■ Task objective:
Write out the data again in full, exactly as it reads.

::: Raw data :::

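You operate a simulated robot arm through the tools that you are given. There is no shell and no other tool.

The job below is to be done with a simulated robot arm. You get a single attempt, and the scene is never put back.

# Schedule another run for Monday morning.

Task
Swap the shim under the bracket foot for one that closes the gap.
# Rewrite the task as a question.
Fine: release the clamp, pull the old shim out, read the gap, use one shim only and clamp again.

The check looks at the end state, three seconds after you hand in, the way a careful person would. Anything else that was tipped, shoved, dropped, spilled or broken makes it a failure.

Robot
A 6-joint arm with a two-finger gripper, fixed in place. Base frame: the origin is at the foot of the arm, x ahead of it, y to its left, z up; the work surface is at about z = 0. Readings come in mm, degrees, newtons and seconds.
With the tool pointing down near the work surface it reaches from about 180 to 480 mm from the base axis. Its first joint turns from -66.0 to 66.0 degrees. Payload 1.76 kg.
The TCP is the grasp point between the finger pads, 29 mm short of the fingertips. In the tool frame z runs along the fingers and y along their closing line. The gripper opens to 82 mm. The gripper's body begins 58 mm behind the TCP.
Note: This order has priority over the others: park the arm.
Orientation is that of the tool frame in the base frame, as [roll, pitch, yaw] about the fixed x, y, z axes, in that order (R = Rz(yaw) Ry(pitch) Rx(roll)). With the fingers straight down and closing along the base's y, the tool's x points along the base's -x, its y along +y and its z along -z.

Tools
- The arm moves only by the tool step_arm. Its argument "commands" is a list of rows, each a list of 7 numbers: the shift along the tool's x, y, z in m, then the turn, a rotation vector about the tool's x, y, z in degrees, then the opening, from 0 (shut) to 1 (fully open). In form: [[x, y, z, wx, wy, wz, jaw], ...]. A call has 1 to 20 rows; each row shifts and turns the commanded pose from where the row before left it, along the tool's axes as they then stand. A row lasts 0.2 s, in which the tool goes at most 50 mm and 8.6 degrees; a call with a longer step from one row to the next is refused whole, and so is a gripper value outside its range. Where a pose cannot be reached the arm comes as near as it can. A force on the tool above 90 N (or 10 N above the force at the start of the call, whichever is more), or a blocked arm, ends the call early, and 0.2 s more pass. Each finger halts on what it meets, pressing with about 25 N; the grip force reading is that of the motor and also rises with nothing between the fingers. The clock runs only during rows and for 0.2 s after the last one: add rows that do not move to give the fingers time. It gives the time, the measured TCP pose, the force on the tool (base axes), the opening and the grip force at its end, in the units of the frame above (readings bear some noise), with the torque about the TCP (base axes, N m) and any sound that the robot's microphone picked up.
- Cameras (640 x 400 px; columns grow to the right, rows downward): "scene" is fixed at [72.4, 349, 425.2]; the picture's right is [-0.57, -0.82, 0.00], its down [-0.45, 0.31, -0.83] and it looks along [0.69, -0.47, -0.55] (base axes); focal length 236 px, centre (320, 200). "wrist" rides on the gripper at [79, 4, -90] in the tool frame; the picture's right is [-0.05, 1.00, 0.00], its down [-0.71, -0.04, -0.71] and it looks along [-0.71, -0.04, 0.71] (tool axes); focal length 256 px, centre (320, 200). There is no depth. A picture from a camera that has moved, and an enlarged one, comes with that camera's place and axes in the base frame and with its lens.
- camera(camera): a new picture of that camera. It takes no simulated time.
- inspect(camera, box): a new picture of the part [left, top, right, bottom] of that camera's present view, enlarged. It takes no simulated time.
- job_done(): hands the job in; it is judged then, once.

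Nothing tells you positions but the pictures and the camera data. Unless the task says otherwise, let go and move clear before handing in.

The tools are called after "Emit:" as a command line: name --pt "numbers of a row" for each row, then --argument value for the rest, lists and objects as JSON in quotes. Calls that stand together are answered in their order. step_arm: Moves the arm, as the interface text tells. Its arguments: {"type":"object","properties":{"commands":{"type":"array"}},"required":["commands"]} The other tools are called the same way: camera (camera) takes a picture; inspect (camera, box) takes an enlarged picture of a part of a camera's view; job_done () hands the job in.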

:::

■ The completed task:
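You operate a simulated robot arm through the tools that you are given. There is no shell and no other tool.

The job below is to be done with a simulated robot arm. You get a single attempt, and the scene is never put back.

# Schedule another run for Monday morning.

Task
Swap the shim under the bracket foot for one that closes the gap.
# Rewrite the task as a question.
Fine: release the clamp, pull the old shim out, read the gap, use one shim only and clamp again.

The check looks at the end state, three seconds after you hand in, the way a careful person would. Anything else that was tipped, shoved, dropped, spilled or broken makes it a failure.

Robot
A 6-joint arm with a two-finger gripper, fixed in place. Base frame: the origin is at the foot of the arm, x ahead of it, y to its left, z up; the work surface is at about z = 0. Readings come in mm, degrees, newtons and seconds.
With the tool pointing down near the work surface it reaches from about 180 to 480 mm from the base axis. Its first joint turns from -66.0 to 66.0 degrees. Payload 1.76 kg.
The TCP is the grasp point between the finger pads, 29 mm short of the fingertips. In the tool frame z runs along the fingers and y along their closing line. The gripper opens to 82 mm. The gripper's body begins 58 mm behind the TCP.
Note: This order has priority over the others: park the arm.
Orientation is that of the tool frame in the base frame, as [roll, pitch, yaw] about the fixed x, y, z axes, in that order (R = Rz(yaw) Ry(pitch) Rx(roll)). With the fingers straight down and closing along the base's y, the tool's x points along the base's -x, its y along +y and its z along -z.

Tools
- The arm moves only by the tool step_arm. Its argument "commands" is a list of rows, each a list of 7 numbers: the shift along the tool's x, y, z in m, then the turn, a rotation vector about the tool's x, y, z in degrees, then the opening, from 0 (shut) to 1 (fully open). In form: [[x, y, z, wx, wy, wz, jaw], ...]. A call has 1 to 20 rows; each row shifts and turns the commanded pose from where the row before left it, along the tool's axes as they then stand. A row lasts 0.2 s, in which the tool goes at most 50 mm and 8.6 degrees; a call with a longer step from one row to the next is refused whole, and so is a gripper value outside its range. Where a pose cannot be reached the arm comes as near as it can. A force on the tool above 90 N (or 10 N above the force at the start of the call, whichever is more), or a blocked arm, ends the call early, and 0.2 s more pass. Each finger halts on what it meets, pressing with about 25 N; the grip force reading is that of the motor and also rises with nothing between the fingers. The clock runs only during rows and for 0.2 s after the last one: add rows that do not move to give the fingers time. It gives the time, the measured TCP pose, the force on the tool (base axes), the opening and the grip force at its end, in the units of the frame above (readings bear some noise), with the torque about the TCP (base axes, N m) and any sound that the robot's microphone picked up.
- Cameras (640 x 400 px; columns grow to the right, rows downward): "scene" is fixed at [72.4, 349, 425.2]; the picture's right is [-0.57, -0.82, 0.00], its down [-0.45, 0.31, -0.83] and it looks along [0.69, -0.47, -0.55] (base axes); focal length 236 px, centre (320, 200). "wrist" rides on the gripper at [79, 4, -90] in the tool frame; the picture's right is [-0.05, 1.00, 0.00], its down [-0.71, -0.04, -0.71] and it looks along [-0.71, -0.04, 0.71] (tool axes); focal length 256 px, centre (320, 200). There is no depth. A picture from a camera that has moved, and an enlarged one, comes with that camera's place and axes in the base frame and with its lens.
- camera(camera): a new picture of that camera. It takes no simulated time.
- inspect(camera, box): a new picture of the part [left, top, right, bottom] of that camera's present view, enlarged. It takes no simulated time.
- job_done(): hands the job in; it is judged then, once.

Nothing tells you positions but the pictures and the camera data. Unless the task says otherwise, let go and move clear before handing in.

The tools are called after "Emit:" as a command line: name --pt "numbers of a row" for each row, then --argument value for the rest, lists and objects as JSON in quotes. Calls that stand together are answered in their order. step_arm: Moves the arm, as the interface text tells. Its arguments: {"type":"object","properties":{"commands":{"type":"array"}},"required":["commands"]} The other tools are called the same way: camera (camera) takes a picture; inspect (camera, box) takes an enlarged picture of a part of a camera's view; job_done () hands the job in.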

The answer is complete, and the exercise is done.